◆ Task to complete
Write out each line beneath this one exactly as it reads. Use JSON: a list with one string for each line that is not empty.

---*---

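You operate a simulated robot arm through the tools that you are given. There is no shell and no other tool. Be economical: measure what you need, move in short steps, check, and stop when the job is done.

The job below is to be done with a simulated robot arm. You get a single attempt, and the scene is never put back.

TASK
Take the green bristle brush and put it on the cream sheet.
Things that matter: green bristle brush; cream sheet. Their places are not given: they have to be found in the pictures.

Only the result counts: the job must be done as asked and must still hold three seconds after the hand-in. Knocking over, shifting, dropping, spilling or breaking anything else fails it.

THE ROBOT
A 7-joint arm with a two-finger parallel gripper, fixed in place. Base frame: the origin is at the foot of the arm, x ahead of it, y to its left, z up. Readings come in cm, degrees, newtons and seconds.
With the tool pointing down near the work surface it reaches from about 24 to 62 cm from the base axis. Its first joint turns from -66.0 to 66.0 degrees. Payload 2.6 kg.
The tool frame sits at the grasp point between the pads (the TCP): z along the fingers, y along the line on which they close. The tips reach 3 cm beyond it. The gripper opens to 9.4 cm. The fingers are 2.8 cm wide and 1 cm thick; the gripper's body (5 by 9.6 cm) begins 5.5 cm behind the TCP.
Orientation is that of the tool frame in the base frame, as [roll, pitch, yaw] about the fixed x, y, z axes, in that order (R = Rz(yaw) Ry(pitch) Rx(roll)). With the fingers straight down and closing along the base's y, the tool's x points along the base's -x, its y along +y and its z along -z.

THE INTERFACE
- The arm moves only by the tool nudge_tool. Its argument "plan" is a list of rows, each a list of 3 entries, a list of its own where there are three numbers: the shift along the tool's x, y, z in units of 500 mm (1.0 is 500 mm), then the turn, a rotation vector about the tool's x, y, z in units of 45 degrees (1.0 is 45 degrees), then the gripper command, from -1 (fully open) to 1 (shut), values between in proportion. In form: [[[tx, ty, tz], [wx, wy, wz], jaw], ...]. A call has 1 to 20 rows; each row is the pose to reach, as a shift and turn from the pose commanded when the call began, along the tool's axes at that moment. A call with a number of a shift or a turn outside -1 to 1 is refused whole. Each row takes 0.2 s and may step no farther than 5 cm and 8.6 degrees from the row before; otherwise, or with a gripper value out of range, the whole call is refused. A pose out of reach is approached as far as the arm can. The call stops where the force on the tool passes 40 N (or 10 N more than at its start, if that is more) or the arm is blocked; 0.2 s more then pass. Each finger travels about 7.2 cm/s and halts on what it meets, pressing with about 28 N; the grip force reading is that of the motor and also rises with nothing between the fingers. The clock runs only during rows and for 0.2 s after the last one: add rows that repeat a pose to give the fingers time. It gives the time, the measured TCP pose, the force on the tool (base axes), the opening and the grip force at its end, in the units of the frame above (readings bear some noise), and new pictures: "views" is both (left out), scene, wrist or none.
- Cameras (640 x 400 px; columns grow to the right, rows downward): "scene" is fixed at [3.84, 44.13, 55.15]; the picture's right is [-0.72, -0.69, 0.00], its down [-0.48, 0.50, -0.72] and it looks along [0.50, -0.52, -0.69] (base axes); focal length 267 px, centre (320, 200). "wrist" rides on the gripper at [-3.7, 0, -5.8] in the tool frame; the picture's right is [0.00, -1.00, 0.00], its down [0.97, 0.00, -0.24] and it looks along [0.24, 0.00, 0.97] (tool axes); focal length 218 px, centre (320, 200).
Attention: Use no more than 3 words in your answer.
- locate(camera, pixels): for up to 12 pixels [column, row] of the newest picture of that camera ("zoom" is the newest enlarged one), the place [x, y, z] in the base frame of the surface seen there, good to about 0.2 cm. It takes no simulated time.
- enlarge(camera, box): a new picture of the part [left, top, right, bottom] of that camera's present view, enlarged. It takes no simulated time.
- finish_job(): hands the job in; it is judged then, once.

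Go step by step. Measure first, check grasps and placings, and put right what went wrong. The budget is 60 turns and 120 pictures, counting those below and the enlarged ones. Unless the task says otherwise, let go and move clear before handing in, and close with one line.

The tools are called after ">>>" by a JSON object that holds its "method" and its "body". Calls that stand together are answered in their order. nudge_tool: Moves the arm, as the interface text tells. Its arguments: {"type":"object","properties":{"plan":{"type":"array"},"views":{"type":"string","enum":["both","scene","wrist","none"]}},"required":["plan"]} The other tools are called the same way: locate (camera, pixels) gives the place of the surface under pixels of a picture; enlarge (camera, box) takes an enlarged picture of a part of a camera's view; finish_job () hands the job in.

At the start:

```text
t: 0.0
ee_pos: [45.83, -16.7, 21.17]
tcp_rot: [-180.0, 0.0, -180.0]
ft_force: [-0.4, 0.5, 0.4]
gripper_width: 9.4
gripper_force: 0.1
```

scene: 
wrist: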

---*---

◆ Worked answer
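[
  "You operate a simulated robot arm through the tools that you are given. There is no shell and no other tool. Be economical: measure what you need, move in short steps, check, and stop when the job is done.",
  "The job below is to be done with a simulated robot arm. You get a single attempt, and the scene is never put back.",
  "TASK",
  "Take the green bristle brush and put it on the cream sheet.",
  "Things that matter: green bristle brush; cream sheet. Their places are not given: they have to be found in the pictures.",
  "Only the result counts: the job must be done as asked and must still hold three seconds after the hand-in. Knocking over, shifting, dropping, spilling or breaking anything else fails it.",
  "THE ROBOT",
  "A 7-joint arm with a two-finger parallel gripper, fixed in place. Base frame: the origin is at the foot of the arm, x ahead of it, y to its left, z up. Readings come in cm, degrees, newtons and seconds.",
  "With the tool pointing down near the work surface it reaches from about 24 to 62 cm from the base axis. Its first joint turns from -66.0 to 66.0 degrees. Payload 2.6 kg.",
  "The tool frame sits at the grasp point between the pads (the TCP): z along the fingers, y along the line on which they close. The tips reach 3 cm beyond it. The gripper opens to 9.4 cm. The fingers are 2.8 cm wide and 1 cm thick; the gripper's body (5 by 9.6 cm) begins 5.5 cm behind the TCP.",
  "Orientation is that of the tool frame in the base frame, as [roll, pitch, yaw] about the fixed x, y, z axes, in that order (R = Rz(yaw) Ry(pitch) Rx(roll)). With the fingers straight down and closing along the base's y, the tool's x points along the base's -x, its y along +y and its z along -z.",
  "THE INTERFACE",
  "- The arm moves only by the tool nudge_tool. Its argument \"plan\" is a list of rows, each a list of 3 entries, a list of its own where there are three numbers: the shift along the tool's x, y, z in units of 500 mm (1.0 is 500 mm), then the turn, a rotation vector about the tool's x, y, z in units of 45 degrees (1.0 is 45 degrees), then the gripper command, from -1 (fully open) to 1 (shut), values between in proportion. In form: [[[tx, ty, tz], [wx, wy, wz], jaw], ...]. A call has 1 to 20 rows; each row is the pose to reach, as a shift and turn from the pose commanded when the call began, along the tool's axes at that moment. A call with a number of a shift or a turn outside -1 to 1 is refused whole. Each row takes 0.2 s and may step no farther than 5 cm and 8.6 degrees from the row before; otherwise, or with a gripper value out of range, the whole call is refused. A pose out of reach is approached as far as the arm can. The call stops where the force on the tool passes 40 N (or 10 N more than at its start, if that is more) or the arm is blocked; 0.2 s more then pass. Each finger travels about 7.2 cm/s and halts on what it meets, pressing with about 28 N; the grip force reading is that of the motor and also rises with nothing between the fingers. The clock runs only during rows and for 0.2 s after the last one: add rows that repeat a pose to give the fingers time. It gives the time, the measured TCP pose, the force on the tool (base axes), the opening and the grip force at its end, in the units of the frame above (readings bear some noise), and new pictures: \"views\" is both (left out), scene, wrist or none.",
  "- Cameras (640 x 400 px; columns grow to the right, rows downward): \"scene\" is fixed at [3.84, 44.13, 55.15]; the picture's right is [-0.72, -0.69, 0.00], its down [-0.48, 0.50, -0.72] and it looks along [0.50, -0.52, -0.69] (base axes); focal length 267 px, centre (320, 200). \"wrist\" rides on the gripper at [-3.7, 0, -5.8] in the tool frame; the picture's right is [0.00, -1.00, 0.00], its down [0.97, 0.00, -0.24] and it looks along [0.24, 0.00, 0.97] (tool axes); focal length 218 px, centre (320, 200).",
  "Attention: Use no more than 3 words in your answer.",
  "- locate(camera, pixels): for up to 12 pixels [column, row] of the newest picture of that camera (\"zoom\" is the newest enlarged one), the place [x, y, z] in the base frame of the surface seen there, good to about 0.2 cm. It takes no simulated time.",
  "- enlarge(camera, box): a new picture of the part [left, top, right, bottom] of that camera's present view, enlarged. It takes no simulated time.",
  "- finish_job(): hands the job in; it is judged then, once.",
  "Go step by step. Measure first, check grasps and placings, and put right what went wrong. The budget is 60 turns and 120 pictures, counting those below and the enlarged ones. Unless the task says otherwise, let go and move clear before handing in, and close with one line.",
  "The tools are called after \">>>\" by a JSON object that holds its \"method\" and its \"body\". Calls that stand together are answered in their order. nudge_tool: Moves the arm, as the interface text tells. Its arguments: {\"type\":\"object\",\"properties\":{\"plan\":{\"type\":\"array\"},\"views\":{\"type\":\"string\",\"enum\":[\"both\",\"scene\",\"wrist\",\"none\"]}},\"required\":[\"plan\"]} The other tools are called the same way: locate (camera, pixels) gives the place of the surface under pixels of a picture; enlarge (camera, box) takes an enlarged picture of a part of a camera's view; finish_job () hands the job in.",
  "At the start:",
  "```text",
  "t: 0.0",
  "ee_pos: [45.83, -16.7, 21.17]",
  "tcp_rot: [-180.0, 0.0, -180.0]",
  "ft_force: [-0.4, 0.5, 0.4]",
  "gripper_width: 9.4",
  "gripper_force: 0.1",
  "```",
  "scene: ",
  "wrist:"
]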